Development of 3D-Printed Cementitious Layered Model Rocks with Recycled Waste: A Study on Anisotropy

Understanding the anisotropy in the physical and mechanical properties of layered rocks is essential for predicting and preventing instability in layered rock masses. However, in-situ sampling is often hindered by the difficulty of obtaining specimens with controlled bedding orientations. Cement-based 3D printing (3DP) offers an efficient approach for fabricating rock analogues, yet the inherent anisotropy induced by the layer-by-layer deposition process has not been well characterized, hindering its broader application.

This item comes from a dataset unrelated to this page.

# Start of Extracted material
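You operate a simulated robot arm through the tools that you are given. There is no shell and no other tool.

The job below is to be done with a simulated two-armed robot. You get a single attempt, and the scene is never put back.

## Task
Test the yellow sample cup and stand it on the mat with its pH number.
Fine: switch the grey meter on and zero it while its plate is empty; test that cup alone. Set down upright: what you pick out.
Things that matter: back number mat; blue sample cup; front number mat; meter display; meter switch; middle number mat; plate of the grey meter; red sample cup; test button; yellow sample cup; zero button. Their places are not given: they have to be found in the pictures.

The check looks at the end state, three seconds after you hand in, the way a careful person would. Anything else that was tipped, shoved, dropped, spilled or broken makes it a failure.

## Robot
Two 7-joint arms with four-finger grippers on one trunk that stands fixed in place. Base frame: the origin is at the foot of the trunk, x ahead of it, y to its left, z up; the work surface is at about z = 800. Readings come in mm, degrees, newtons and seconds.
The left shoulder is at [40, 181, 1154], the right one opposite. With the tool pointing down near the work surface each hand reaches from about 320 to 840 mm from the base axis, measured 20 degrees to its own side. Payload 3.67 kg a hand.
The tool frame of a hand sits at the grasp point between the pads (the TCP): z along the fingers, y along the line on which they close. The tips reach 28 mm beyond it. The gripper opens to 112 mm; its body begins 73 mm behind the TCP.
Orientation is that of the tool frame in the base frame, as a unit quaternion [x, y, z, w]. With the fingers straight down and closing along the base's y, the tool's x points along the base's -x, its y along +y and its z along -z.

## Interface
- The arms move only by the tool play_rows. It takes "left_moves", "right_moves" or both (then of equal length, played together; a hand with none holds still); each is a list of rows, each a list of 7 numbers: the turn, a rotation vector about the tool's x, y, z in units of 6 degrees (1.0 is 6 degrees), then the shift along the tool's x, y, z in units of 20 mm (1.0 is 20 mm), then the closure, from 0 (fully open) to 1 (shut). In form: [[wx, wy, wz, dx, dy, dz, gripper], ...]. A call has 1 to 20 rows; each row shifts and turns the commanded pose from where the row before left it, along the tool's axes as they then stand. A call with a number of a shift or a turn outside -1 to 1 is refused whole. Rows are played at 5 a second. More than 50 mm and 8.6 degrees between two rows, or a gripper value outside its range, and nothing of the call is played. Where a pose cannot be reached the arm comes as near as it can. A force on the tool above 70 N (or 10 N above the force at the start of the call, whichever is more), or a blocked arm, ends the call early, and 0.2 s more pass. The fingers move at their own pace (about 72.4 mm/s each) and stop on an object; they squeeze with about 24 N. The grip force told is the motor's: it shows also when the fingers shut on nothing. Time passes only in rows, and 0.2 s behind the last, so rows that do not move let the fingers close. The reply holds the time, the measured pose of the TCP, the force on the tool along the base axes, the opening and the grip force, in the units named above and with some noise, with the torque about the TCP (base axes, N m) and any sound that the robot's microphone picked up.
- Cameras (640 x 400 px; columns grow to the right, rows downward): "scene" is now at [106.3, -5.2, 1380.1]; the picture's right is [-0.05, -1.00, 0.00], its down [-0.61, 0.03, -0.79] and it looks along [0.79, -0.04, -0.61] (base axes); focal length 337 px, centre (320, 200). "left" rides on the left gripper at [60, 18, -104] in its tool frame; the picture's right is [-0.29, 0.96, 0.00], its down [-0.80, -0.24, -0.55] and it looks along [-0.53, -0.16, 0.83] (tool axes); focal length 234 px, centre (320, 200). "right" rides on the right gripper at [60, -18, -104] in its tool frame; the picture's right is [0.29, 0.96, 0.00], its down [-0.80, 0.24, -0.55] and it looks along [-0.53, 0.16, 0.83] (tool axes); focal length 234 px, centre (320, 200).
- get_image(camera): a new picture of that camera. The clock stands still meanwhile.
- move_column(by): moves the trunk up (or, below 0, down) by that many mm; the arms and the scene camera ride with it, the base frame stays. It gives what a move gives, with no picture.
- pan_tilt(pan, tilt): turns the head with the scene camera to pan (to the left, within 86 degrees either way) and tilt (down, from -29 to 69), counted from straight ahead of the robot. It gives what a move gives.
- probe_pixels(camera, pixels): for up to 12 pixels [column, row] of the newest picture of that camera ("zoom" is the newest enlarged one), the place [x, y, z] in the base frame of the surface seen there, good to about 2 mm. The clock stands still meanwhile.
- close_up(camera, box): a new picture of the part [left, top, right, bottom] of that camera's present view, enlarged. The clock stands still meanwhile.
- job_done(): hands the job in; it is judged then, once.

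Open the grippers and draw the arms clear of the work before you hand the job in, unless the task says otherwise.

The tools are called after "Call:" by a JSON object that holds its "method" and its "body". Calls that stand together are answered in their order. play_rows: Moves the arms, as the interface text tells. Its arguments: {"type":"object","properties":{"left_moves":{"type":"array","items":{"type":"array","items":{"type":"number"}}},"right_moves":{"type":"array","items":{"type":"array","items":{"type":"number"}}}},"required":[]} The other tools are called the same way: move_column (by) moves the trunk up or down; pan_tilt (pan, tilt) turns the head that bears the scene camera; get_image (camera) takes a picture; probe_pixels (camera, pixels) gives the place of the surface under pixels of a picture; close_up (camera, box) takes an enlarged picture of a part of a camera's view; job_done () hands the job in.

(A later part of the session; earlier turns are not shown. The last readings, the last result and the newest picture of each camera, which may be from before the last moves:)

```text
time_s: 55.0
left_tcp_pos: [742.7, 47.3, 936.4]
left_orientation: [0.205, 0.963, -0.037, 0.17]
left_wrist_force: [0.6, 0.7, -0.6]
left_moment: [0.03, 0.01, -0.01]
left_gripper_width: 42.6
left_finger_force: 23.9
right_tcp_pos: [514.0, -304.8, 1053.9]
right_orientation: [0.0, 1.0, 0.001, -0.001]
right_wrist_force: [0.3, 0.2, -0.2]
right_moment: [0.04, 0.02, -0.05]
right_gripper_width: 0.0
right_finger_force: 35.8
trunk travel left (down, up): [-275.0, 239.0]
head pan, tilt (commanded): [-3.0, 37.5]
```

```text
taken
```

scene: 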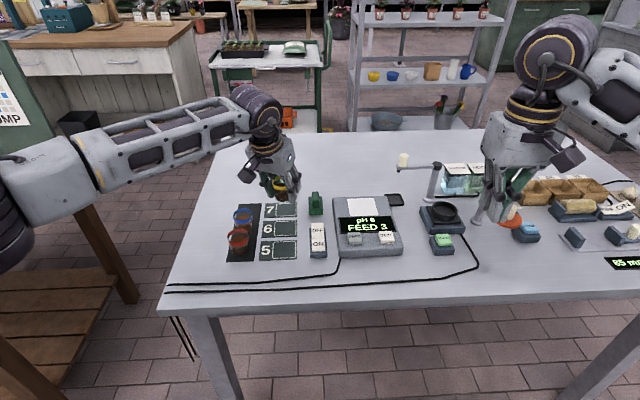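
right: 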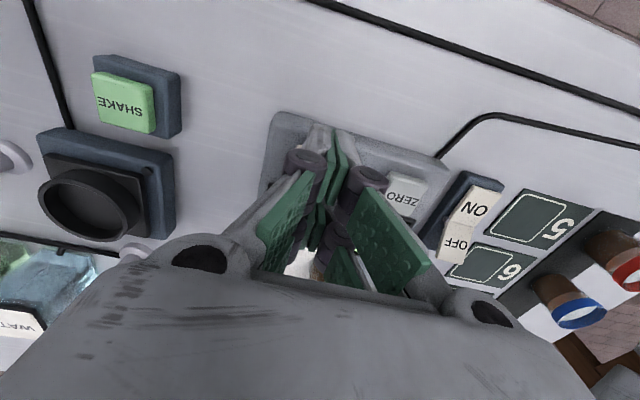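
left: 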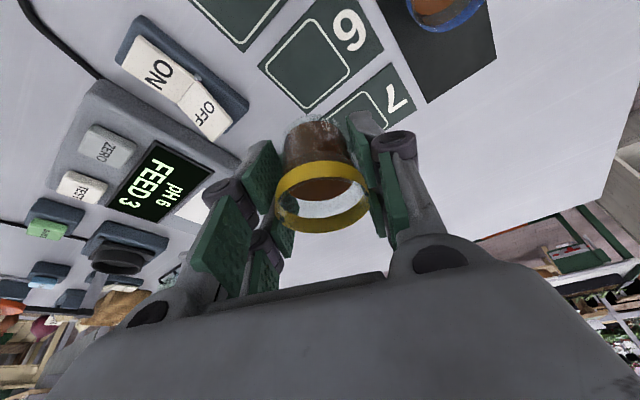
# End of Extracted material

The objectives of this study are (i) to systematically evaluate the intrinsic anisotropy of cement-based 3DP rocks and (ii) to compare the mechanical anisotropy and failure modes of 3DP layered rocks with those of natural layered sandstone. The key findings are as follows: (1) The uniaxial compressive strength (UCS), P-wave velocity, and computed tomography (CT) number of the 3DP rock vary by less than 6% among the X-, Y-, and Z-directions, indicating lower intrinsic anisotropy compared to typical sandstones and several other natural rocks. (2) The UCS, elastic modulus, and secant modulus of the 3DP layered rocks all decrease initially and then increase with bedding dip angle, reaching a minimum at 60°. (3) The main fracture characteristics of the 3DP layered rocks are similar to those of layered sandstone; notably, the 3DP layered soft rock exhibits the most pronounced shear failure features. This study quantifies the low intrinsic anisotropy of cement-based 3DP rocks and validates their similarity to natural layered sandstone in both mechanical anisotropy and failure modes. It thereby provides a reliable, reproducible basis for physical modeling of layered rock masses using 3DP, offering a new approach for laboratory-scale investigations of layered rocks.